Attention is like a spotlight that helps us focus on things in our experience.

It can be narrow and sharp, like when you really concentrate, or wide and relaxed, like when you’re out walking somewhere beautiful, taking in all the sights and sounds.

People with functional somatic symptoms sometimes struggle with attention. They often find it hard to shift their focus and might focus too much on certain things.

These attention problems can happen for various reasons, like anxiety, stress, poor sleep, or neurodevelopmental differences like ADHD. Medication, recreational drugs, and diet can also affect attention.
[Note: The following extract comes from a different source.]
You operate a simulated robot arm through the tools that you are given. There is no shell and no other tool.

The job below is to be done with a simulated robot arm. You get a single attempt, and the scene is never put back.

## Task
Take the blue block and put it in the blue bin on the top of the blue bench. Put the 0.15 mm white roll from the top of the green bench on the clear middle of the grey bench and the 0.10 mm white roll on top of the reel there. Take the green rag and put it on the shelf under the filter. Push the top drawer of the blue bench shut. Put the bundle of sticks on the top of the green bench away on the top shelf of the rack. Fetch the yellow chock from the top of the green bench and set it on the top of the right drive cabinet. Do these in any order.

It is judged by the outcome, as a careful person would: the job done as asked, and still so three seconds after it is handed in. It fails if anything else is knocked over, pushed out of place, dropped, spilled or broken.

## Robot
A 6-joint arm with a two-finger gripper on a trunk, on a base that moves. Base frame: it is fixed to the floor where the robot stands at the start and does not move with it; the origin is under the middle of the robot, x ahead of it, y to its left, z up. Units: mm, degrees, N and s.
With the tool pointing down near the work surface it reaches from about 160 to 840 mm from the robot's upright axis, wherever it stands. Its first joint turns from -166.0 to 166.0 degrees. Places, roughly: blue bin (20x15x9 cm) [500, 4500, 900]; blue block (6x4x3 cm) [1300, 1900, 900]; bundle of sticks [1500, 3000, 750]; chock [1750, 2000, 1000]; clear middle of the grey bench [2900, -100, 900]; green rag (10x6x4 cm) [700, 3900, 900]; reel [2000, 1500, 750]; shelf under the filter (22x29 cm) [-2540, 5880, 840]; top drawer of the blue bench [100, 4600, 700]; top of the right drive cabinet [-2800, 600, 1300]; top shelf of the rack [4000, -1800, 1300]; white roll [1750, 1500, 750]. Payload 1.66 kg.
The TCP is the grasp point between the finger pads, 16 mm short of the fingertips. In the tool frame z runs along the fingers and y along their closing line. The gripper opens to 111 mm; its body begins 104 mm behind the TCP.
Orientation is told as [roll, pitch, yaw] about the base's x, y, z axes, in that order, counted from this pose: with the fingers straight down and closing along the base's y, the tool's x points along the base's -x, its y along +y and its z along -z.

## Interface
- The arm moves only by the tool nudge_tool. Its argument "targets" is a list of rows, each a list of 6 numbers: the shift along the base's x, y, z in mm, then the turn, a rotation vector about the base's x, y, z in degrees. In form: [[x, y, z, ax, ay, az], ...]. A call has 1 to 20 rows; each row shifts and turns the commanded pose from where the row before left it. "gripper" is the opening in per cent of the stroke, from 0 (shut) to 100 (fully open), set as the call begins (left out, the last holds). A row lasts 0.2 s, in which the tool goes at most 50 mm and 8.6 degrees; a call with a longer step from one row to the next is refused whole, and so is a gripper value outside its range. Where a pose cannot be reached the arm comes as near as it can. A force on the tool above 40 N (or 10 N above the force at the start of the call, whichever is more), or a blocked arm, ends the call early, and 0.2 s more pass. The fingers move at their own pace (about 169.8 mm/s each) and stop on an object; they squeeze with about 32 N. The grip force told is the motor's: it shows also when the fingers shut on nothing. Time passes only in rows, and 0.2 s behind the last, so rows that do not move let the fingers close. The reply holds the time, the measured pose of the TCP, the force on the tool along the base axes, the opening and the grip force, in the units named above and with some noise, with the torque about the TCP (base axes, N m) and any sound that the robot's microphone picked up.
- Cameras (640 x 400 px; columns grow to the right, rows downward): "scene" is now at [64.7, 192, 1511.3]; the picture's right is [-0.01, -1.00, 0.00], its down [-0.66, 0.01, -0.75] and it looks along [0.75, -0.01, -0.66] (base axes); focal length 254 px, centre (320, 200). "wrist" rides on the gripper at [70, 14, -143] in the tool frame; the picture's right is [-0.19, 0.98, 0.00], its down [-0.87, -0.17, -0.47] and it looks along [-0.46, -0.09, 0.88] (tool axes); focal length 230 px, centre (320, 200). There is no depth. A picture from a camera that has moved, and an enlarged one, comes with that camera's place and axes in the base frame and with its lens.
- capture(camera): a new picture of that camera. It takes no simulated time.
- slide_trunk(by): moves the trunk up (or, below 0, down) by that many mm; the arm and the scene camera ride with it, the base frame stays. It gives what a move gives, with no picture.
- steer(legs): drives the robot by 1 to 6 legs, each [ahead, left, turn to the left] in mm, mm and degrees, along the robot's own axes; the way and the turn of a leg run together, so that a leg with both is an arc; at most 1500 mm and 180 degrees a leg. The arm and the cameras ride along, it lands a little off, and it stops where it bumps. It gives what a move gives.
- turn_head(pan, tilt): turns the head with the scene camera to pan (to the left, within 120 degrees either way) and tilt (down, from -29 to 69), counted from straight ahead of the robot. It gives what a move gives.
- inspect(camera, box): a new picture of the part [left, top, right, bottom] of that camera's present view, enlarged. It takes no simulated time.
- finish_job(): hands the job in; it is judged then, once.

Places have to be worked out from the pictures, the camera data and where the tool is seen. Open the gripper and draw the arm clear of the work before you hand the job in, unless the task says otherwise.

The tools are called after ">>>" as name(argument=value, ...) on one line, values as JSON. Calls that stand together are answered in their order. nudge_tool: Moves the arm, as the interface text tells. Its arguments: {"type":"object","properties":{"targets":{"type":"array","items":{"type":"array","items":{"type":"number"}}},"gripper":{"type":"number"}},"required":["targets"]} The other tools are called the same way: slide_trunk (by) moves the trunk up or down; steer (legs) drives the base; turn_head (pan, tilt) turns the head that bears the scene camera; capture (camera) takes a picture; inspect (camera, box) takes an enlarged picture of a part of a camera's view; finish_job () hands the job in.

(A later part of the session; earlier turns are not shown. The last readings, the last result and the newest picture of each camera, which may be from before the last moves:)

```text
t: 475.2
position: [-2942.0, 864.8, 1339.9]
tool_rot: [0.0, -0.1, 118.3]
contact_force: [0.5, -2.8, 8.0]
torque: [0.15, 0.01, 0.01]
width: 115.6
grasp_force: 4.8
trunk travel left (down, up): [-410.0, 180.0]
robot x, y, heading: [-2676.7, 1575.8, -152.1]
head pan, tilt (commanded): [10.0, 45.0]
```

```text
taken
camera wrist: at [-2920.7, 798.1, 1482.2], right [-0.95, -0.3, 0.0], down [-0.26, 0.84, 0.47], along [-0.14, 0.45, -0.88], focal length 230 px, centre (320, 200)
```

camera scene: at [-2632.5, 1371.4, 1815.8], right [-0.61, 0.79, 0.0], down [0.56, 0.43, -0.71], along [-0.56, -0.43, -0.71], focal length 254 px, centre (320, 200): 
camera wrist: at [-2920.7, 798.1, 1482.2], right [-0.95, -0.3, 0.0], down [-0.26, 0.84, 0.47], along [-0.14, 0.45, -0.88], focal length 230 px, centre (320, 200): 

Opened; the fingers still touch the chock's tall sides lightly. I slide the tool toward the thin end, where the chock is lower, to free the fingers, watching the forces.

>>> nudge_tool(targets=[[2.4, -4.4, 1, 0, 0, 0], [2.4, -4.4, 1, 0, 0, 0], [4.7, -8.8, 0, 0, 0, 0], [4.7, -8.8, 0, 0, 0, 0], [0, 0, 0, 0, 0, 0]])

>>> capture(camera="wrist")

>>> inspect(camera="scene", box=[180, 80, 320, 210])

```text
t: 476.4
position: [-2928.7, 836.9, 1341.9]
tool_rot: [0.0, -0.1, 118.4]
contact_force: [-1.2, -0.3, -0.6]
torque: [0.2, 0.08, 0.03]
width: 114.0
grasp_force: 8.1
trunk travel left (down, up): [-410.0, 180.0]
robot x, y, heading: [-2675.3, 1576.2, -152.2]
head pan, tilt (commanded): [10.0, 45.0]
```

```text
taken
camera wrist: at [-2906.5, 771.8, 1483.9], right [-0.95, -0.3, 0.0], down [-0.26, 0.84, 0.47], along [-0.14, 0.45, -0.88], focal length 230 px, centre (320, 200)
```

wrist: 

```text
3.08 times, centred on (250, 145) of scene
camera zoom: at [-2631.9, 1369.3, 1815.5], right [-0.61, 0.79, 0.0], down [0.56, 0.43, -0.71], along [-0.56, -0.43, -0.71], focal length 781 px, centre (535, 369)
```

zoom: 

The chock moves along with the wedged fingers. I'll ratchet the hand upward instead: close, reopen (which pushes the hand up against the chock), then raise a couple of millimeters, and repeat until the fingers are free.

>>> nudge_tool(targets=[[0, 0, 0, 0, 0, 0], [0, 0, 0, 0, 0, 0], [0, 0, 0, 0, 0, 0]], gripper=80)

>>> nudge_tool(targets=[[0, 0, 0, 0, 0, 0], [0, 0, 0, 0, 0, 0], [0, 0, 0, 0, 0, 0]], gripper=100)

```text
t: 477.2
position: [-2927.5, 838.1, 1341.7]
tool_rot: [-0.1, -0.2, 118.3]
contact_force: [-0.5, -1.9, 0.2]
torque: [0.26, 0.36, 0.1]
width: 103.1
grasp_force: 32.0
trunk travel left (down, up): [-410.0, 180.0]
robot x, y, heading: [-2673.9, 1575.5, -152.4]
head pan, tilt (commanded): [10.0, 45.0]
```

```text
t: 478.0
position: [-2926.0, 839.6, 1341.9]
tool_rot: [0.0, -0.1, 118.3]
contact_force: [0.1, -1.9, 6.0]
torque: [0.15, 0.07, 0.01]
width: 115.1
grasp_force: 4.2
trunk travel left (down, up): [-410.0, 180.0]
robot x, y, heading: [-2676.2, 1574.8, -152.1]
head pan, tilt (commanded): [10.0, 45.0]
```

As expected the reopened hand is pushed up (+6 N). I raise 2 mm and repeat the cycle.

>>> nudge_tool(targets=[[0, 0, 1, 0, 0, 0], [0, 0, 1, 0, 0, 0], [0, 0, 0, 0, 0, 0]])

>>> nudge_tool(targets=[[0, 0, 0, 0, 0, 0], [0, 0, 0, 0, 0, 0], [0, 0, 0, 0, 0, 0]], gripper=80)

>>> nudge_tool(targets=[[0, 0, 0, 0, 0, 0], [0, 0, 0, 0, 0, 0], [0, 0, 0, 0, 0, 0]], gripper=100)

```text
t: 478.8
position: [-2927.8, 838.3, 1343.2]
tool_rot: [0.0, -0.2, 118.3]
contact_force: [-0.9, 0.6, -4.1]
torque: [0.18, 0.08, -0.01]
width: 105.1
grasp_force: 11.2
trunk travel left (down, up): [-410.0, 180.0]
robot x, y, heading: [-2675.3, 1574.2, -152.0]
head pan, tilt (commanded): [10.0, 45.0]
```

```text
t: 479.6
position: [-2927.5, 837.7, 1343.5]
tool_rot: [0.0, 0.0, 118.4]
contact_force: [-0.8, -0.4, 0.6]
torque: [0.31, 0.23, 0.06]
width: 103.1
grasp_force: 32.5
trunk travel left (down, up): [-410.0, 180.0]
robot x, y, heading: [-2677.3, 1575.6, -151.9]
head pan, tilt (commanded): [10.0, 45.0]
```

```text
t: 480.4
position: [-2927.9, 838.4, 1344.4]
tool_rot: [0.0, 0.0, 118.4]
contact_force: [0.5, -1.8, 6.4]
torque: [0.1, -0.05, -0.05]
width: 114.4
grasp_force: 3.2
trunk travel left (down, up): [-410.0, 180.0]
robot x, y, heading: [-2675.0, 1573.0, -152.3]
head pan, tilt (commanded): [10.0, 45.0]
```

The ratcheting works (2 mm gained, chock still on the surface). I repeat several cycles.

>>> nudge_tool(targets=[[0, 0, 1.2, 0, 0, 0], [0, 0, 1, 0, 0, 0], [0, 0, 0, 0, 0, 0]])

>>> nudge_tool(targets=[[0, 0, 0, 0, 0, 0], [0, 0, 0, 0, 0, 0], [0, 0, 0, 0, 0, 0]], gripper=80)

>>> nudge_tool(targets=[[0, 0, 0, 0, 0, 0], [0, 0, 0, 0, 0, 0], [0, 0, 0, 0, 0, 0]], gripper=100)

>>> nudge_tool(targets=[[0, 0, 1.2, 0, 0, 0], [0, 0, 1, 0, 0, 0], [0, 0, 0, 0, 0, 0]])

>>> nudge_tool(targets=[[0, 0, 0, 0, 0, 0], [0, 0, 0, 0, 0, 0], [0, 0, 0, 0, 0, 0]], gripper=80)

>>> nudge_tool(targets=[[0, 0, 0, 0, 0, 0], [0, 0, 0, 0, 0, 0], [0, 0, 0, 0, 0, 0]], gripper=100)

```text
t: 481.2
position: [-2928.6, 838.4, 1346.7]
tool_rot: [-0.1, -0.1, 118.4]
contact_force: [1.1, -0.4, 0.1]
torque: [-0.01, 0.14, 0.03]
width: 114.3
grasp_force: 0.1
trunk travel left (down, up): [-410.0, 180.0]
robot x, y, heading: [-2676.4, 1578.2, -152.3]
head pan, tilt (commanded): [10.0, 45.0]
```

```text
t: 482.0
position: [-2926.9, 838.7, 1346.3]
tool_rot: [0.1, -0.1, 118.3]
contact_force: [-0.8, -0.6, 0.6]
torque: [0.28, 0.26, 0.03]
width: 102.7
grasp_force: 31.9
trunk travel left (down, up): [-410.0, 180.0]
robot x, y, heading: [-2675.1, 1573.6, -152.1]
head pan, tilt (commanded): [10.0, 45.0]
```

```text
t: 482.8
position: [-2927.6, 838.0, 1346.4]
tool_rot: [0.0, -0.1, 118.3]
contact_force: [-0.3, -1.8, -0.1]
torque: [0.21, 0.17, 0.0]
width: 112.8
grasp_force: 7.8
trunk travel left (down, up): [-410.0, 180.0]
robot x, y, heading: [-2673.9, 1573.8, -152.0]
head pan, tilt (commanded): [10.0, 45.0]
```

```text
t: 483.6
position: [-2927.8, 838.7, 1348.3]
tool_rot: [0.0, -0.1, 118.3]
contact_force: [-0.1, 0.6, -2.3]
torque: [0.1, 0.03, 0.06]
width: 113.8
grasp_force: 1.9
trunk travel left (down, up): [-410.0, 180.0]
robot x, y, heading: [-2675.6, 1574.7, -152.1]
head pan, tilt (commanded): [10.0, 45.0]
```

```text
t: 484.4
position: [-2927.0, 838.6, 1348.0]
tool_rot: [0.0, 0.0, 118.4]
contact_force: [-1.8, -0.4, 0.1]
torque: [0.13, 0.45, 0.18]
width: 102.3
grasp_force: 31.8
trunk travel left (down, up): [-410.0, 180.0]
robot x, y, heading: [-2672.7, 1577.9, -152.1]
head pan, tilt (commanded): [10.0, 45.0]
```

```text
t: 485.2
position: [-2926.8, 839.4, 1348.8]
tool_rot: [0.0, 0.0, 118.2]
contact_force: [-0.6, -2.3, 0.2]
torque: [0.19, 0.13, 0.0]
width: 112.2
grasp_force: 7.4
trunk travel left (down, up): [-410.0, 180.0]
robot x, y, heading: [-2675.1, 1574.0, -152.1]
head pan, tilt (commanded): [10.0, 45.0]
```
Here are 3 important things to know about attention and how it affects functional symptoms:

  1. Fixed attention makes symptoms stronger: When we focus on a symptom, this can make it appear louder and more important. This is called somatosensory amplification.
  2. Attention can mess with normal functions: The way you direct attention changes how your body does things. For example, if you focus too hard on moving, you might do it in a jerky and difficult way.
  3. Attention embeds symptoms: Through neuroplasticity, what we pay attention to grows stronger over time. Continuing to pay a lot of attention to a symptom (perhaps because of health anxiety), is one way symptoms become chronic.

Learning to relax and shift your focus away from symptoms is a key skill in rehabilitation. You can do this by finding other things you enjoy, like playing games, listening to music, talking to friends, or doing hobbies.

Once you’ve learned to take your mind off symptoms, you can practice shifting your attention to and from body sensations. This skillset (flexible attention with bodily awareness) can help you manage symptoms in different situations and is the foundation for gradually ‘unlearning’ symptoms.

Therapist Tip Sticker

Tips for working with attention:

  • Taking breaks from technology and doing calming activities like reading can help build your attention span.
  • Connecting with your real-life surroundings, like spending time with pets, going to art galleries, birdwatching or socializing in person, can also help your attention.
  • Breathing exercises or mindful movement can help you develop the skills to pay attention to the body in a flexible way.